DIRECTIONS — In the article, find "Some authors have" and reproduce everything up to and including "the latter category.".

ARTICLE —
Chapter Eight – The Fourth Sleeper
Josh continues staring off into space after Goel until finally Sarah comes up next to him. She asks him what’s going on, but Josh feels like he can’t mention the guy. So instead he points at a big steel door set in a hillside, out in the open, and says that’s probably where they’ll find the next Sociopath.
Sarah and Josh reach the door and Josh sings the song. The door separates into two pieces, like a giant pair of jaws, and they go through. Inside, it’s extremely bright, and the walls look like they’re covered with all sorts of gemstones. Josh says that it looks like some sort of quartz formation, even though he admits to himself that he has no idea, but that it sounds impressive. Yeah, you’re a real genius, Josh. There’s no mention of where, exactly, the light is coming from, so I’ll just assume that the walls are giving off their own light. Because of the nuclear war.
They reach the coffin and Sarah and Josh have a moment where they talk about hoping that the next Sociopath is going to be special. Josh tells Sarah to push the button, and hope that they’re going to find a “super person” inside. And then the lid opens, and they both gasp, and we get the first really stupid quote of the chapter:
“Oh!” Sarah breathed. “I think we really did find a super person!” (page 78)
Some authors have a real ear for dialogue. They can make adults sound like adults, educated people sound educated, and teenagers sound like teenagers. Some people can successfully write dialogue that no one, in real life, would ever, ever say. Morris is definitely in the latter category.
The Sociopath inside is basically a stud. Josh immediately thinks that he’s one of the handsomest boys that he’s ever seen, which doesn’t give off any gay vibes at all. And he looks like a jock. And that’s pretty much who this guy is: a stereotypical dumb jock. Josh instantly hates him, because jocks used to pick on him.
They introduce themselves, and the dumb jock is named Dave Cooper. Dave asks what’s going on. Sarah immediately begins explaining everything, and instantly Josh starts getting annoyed because he thinks she’s showing off for him. As they talk, they head back outside, and the door slams shut inches behind Josh. And by the time they’ve reached Volka, Crusoe, and Grumpy, Sarah has explained everything: the Quest, Jake and Happy’s kidnapping, what they’re up to, all of it. And evidently, she’s also explained that his parents, siblings, relatives, friends, neighbors, and everyone he ever knew is now dead, and he’s comfortably come to terms with it.
Crusoe looks extremely sick, and Josh worries for a bit about how they need food, and they need rest, and they don’t have a way to get either. Dave repeats this fact, and Josh gets angry at him. Dave then points out that a room in the cave is filled with food, clothes, and other supplies. Everyone starts brightening up, and we get stupid quote #2:
“Say,” Dave said, suddenly, “I’ve got an idea! Why don’t we go back and stay in the cave? It’s safe there – especially with those jaws! And we can rest and get some food inside us.” (page 81)
Yes. You just explained that there is a safe underground place with food and shelter a hundred yards away. It doesn’t take a genius to think that maybe you go to that place!
Dave gets them all heading towards the cave, and Sarah is quick to jump on the Dave bandwagon, and starts telling Josh how “super” he is because he thought of the cave. Because really, no one else could have thought of that. Josh, typically, is still pissed, and envious of the way Dave is giving people orders.

DATA EXTRACT —
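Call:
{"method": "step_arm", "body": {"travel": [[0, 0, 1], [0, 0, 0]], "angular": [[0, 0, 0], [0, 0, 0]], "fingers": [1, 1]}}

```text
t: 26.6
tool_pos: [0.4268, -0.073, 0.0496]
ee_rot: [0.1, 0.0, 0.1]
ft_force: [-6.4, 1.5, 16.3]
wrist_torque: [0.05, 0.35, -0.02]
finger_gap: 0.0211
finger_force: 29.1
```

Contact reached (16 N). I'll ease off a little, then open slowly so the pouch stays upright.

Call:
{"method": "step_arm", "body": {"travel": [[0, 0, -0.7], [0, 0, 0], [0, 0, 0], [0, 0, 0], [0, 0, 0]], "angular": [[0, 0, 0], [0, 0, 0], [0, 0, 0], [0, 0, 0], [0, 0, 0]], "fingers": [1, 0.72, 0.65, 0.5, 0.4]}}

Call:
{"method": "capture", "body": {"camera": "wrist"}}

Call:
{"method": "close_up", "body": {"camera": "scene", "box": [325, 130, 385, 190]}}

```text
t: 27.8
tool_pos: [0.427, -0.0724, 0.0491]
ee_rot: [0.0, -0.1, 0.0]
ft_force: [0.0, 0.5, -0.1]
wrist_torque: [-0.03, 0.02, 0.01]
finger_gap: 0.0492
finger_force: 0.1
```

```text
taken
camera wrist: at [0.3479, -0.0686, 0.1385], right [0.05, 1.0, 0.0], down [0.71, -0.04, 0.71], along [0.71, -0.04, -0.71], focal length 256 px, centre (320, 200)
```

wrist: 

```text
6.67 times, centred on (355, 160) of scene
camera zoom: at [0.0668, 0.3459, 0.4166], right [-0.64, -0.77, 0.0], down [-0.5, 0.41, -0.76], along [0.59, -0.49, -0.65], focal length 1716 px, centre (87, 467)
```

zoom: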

TASK RESULT —
Some authors have a real ear for dialogue. They can make adults sound like adults, educated people sound educated, and teenagers sound like teenagers. Some people can successfully write dialogue that no one, in real life, would ever, ever say. Morris is definitely in the latter category.